The middle section, known as the dermis, contains elastin, collagen, and hyaluronic acid and connective tissue, all the components that gives skin flexibility and strength.
UV radiation can cause collagen to break down at a higher rate than normal aging. It does this by penetrating the dermis and causing the abnormal build up of elastin. As elastin accumulates, enzymes are produced which inadvertently break down collagen and create dry scaly patches of skin. Continued exposure accelerates the process, leading to further wrinkling and sagging.
In addition, UV radiation creates free radicals that also increase the number of enzymes breaking down collagen. UV exposure ultimately causes the uneven thickening and thinning of the skin, resulting in coarse wrinkling and a yellow discolouration. It can also cause the walls of blood vessels to become thinner, leading to easy bruising and spider veining on the face.
The bottom layer of our skin is called the hypodermis and it consists of subcutaneous fat that houses larger blood vessels and nerve endings responsible for skin cell replacement and repair.
Sleep is the time when your body repairs itself and this is particularly important for skin. During sleep, the skin’s blood flow increases, and rebuilds its collagen and repairs damage from UV exposure, reducing wrinkles and age spots. Many people find their sleep is affected during the summer months, and poor sleep can impact the skin through diminished skin barrier function, poor stem cell activity and an increase in trans-epidermal water loss. These factors collectively contribute towards premature signs of ageing such as fine lines and loss of skin elasticity.
Prevention of skin sun damage
The most important action you can take to help prevent sun-damaged skin is regularly using a sunscreen appropriate for your skin type and the climate and avoiding very hot sun by limiting time outside or covering up. However, there are other important ways to protect your skin:
- Ensure your diet is rich in antioxidants
Antioxidants prevent the breakdown of collagen and elastin, reduce inflammation, help repair cell damage and strengthen and protect skin cells. Antioxidants are found in colourful fruit and vegetables, beans, wholegrains, nuts, seeds, cocoa beans, coffee beans and tea.
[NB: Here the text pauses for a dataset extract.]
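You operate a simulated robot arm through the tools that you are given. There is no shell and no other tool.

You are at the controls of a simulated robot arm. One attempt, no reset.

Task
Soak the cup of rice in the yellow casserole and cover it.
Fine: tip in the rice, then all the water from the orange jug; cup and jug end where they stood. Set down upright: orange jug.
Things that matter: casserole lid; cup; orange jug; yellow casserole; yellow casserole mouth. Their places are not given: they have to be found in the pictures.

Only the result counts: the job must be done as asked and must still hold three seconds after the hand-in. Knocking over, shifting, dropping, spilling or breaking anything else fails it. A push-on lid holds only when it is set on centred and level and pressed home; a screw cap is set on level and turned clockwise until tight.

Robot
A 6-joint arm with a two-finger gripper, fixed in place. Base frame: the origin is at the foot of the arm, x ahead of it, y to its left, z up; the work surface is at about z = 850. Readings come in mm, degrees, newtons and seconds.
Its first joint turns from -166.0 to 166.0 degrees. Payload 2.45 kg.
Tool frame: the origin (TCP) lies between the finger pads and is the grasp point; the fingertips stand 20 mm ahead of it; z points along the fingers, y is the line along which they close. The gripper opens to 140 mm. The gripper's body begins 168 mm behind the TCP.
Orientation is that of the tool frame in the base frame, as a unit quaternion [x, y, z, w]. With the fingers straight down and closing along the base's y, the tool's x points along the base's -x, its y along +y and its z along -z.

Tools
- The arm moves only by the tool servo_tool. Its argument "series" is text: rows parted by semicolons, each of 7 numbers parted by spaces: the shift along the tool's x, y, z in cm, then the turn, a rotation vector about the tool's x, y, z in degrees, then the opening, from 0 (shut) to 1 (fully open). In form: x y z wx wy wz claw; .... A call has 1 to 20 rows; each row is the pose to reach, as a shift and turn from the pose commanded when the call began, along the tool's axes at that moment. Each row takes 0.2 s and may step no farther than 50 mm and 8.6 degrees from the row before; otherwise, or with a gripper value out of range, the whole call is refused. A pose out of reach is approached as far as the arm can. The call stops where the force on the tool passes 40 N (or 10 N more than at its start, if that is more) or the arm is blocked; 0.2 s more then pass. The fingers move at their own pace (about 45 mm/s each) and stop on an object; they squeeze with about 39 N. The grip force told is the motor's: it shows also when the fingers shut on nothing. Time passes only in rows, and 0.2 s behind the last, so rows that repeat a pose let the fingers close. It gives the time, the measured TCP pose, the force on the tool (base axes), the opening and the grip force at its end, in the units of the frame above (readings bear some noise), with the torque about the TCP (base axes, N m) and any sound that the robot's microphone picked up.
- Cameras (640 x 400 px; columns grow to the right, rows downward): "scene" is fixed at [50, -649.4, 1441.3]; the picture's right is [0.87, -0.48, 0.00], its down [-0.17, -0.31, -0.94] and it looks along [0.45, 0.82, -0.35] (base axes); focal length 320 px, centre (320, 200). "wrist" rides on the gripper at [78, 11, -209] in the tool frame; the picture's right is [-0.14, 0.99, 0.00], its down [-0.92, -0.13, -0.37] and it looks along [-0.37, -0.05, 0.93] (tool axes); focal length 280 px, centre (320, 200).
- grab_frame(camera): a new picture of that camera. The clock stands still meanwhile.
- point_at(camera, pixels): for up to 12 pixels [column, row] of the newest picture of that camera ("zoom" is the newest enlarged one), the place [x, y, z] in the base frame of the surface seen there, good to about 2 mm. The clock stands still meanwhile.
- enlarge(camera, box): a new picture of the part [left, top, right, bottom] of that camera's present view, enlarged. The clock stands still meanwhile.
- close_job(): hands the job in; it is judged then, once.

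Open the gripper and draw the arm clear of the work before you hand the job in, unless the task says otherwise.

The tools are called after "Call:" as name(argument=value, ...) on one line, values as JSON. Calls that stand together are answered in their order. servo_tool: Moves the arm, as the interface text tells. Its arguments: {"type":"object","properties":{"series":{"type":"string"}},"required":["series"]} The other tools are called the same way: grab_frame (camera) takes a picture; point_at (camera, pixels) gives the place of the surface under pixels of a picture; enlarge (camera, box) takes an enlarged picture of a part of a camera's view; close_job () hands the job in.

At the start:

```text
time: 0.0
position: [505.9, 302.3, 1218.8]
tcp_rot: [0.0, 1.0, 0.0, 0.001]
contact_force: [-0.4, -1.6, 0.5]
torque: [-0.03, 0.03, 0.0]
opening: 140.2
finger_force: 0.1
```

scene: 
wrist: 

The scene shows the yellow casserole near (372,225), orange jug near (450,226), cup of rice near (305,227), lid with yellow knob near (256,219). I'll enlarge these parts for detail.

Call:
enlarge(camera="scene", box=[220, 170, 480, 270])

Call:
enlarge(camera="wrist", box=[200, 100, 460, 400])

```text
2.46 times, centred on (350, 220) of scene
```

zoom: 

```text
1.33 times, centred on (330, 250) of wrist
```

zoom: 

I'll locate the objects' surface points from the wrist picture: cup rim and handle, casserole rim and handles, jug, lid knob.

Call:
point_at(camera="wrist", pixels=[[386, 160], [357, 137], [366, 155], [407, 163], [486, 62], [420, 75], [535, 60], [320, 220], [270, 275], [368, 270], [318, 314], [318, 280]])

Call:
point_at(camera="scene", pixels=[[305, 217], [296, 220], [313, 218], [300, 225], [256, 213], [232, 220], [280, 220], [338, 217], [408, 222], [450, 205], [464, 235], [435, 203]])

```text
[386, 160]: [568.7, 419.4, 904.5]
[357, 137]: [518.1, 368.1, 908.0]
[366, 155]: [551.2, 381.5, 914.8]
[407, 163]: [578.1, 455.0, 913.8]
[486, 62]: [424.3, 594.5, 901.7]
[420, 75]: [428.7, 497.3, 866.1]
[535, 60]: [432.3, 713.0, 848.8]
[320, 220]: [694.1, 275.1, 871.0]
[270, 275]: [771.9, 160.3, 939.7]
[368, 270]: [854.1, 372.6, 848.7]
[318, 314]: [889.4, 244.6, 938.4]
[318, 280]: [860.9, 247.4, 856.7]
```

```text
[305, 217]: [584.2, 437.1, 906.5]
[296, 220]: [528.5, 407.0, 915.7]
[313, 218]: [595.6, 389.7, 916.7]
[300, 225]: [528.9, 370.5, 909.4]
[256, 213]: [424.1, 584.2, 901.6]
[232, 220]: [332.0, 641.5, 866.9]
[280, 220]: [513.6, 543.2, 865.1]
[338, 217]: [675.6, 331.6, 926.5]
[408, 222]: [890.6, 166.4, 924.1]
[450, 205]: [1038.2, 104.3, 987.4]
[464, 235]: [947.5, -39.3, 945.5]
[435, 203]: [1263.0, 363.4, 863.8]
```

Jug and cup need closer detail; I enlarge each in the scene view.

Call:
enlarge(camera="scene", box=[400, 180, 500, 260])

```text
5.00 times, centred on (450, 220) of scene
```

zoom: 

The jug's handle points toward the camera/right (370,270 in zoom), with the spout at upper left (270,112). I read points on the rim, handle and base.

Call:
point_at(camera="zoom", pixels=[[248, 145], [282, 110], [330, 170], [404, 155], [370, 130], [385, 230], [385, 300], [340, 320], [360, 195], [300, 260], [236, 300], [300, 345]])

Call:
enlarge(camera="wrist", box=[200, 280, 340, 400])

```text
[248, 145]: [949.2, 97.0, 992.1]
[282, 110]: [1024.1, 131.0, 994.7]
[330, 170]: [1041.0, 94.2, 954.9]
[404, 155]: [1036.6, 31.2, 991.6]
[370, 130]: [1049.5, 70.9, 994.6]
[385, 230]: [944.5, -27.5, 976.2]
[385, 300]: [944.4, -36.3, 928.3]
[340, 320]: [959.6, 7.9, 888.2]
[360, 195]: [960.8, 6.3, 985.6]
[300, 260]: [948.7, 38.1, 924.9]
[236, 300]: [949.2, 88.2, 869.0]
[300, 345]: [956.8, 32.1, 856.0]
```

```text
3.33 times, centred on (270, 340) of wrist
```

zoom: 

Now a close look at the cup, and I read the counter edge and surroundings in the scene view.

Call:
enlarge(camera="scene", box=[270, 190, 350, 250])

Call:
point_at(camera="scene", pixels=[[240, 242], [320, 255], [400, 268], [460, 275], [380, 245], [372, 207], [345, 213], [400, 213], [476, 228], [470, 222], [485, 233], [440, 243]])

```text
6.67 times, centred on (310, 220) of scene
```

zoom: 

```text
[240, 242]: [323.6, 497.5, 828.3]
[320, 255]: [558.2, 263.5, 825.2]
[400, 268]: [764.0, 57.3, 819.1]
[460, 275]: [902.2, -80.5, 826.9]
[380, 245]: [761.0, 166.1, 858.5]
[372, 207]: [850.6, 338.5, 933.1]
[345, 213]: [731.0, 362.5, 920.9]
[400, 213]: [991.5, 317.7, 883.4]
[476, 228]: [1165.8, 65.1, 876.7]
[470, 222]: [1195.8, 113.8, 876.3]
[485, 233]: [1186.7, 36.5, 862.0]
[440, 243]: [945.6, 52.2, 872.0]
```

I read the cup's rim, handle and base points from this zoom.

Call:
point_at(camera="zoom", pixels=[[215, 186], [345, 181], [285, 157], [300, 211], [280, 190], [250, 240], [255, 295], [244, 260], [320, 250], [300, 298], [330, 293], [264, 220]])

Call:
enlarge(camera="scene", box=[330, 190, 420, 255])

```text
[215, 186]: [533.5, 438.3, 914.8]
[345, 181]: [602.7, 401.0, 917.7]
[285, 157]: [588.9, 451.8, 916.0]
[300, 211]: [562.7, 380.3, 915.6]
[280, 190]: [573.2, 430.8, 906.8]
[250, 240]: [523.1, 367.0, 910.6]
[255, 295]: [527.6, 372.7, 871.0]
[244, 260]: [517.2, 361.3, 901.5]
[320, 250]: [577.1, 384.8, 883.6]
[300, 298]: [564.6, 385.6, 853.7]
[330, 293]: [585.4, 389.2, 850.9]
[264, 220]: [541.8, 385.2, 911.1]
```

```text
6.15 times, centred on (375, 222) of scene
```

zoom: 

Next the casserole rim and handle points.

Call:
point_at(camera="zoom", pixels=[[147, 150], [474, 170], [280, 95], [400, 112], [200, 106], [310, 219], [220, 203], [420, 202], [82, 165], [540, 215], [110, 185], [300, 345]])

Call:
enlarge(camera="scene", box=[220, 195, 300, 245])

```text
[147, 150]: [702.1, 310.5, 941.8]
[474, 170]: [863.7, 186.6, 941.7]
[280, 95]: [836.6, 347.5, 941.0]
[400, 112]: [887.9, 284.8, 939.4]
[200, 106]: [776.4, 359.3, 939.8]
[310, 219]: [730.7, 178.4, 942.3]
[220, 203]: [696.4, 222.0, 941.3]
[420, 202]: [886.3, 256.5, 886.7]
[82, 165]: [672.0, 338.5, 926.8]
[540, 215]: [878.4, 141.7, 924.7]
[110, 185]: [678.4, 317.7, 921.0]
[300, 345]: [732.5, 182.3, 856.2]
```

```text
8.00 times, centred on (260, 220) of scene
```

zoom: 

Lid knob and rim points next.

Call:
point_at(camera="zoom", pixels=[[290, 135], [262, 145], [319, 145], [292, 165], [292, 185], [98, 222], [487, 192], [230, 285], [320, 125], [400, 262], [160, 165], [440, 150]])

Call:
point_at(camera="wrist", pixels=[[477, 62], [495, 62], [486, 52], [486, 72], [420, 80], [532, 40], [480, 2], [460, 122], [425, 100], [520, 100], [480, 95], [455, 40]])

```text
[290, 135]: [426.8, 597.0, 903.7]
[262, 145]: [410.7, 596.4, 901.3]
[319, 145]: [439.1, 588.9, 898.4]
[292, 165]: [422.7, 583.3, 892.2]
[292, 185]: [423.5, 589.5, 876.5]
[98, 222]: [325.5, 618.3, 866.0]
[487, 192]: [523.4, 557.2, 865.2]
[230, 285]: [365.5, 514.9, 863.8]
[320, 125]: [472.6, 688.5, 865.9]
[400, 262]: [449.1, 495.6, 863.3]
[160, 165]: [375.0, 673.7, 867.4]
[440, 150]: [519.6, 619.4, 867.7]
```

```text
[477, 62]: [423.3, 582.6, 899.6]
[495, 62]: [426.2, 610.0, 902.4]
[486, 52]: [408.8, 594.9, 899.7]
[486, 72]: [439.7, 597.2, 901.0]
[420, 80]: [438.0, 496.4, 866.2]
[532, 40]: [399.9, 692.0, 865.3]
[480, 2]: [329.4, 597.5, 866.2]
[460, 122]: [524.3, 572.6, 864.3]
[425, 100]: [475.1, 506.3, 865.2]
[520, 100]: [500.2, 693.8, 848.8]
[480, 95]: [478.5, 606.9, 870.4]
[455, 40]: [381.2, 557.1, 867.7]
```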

- Take a collagen supplement
Scientific research has shown that taking a collagen supplement can reduce wrinkles and improve skin elasticity. Collagen supplements contain collagen peptides that can directly stimulate the metabolism of skin cells involved in collagen synthesis. This leads to an increased production of new collagen, balancing what is lost through UV exposure.
- Maintain good hydration
Get into the habit of drinking enough water on a daily basis – that means on average about two litres a day, taken in small regular amounts throughout the day. Requirements will go up if the weather is hot or if you are exerting yourself through hard physical work or exercise. Don’t rely on thirst as it is not a good indicator, we do not register sensations of thirst until the body is already around two to three per cent dehydrated.
- Establish a good bedtime routine
Establishing a good bedtime routine can help to achieve the recommended 7-9 hours of sleep needed each night. A good routine may involve winding down an hour before bedtime, turning off electronic devises, relaxing with a warm bath or a hot drink and taking a herbal supplement.